- Task goal -
Copy out the whole listing exactly as written, leaving the pictures behind. Put each line that is not blank into a JSON list as a string.

--- begin Information shown ---

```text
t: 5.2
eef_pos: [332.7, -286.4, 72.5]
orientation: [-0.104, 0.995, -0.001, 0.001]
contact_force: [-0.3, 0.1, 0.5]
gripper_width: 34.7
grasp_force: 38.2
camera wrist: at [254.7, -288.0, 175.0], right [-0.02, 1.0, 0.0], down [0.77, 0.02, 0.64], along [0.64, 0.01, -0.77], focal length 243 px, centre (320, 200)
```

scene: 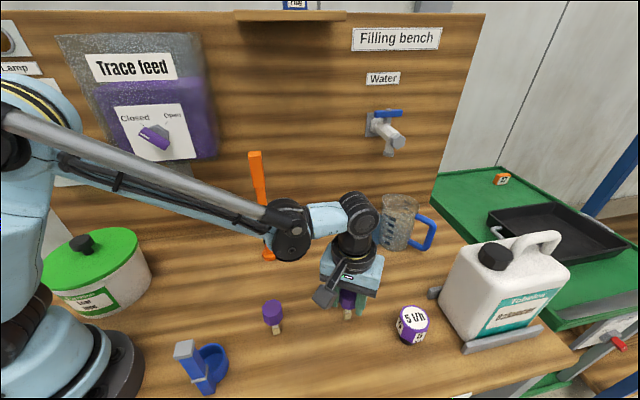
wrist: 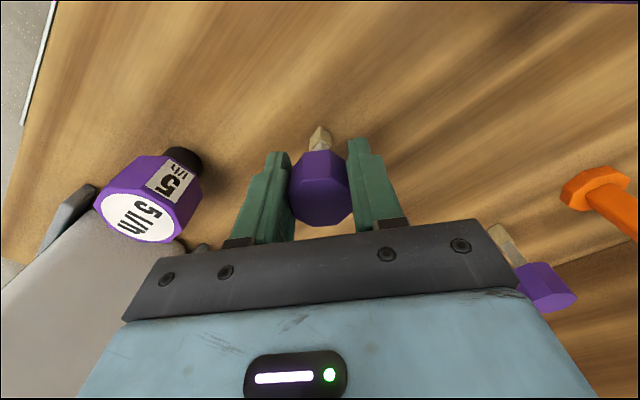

--- end Information shown ---

- Final result -
[
  "```text",
  "t: 5.2",
  "eef_pos: [332.7, -286.4, 72.5]",
  "orientation: [-0.104, 0.995, -0.001, 0.001]",
  "contact_force: [-0.3, 0.1, 0.5]",
  "gripper_width: 34.7",
  "grasp_force: 38.2",
  "camera wrist: at [254.7, -288.0, 175.0], right [-0.02, 1.0, 0.0], down [0.77, 0.02, 0.64], along [0.64, 0.01, -0.77], focal length 243 px, centre (320, 200)",
  "```",
  "scene: ",
  "wrist: "
]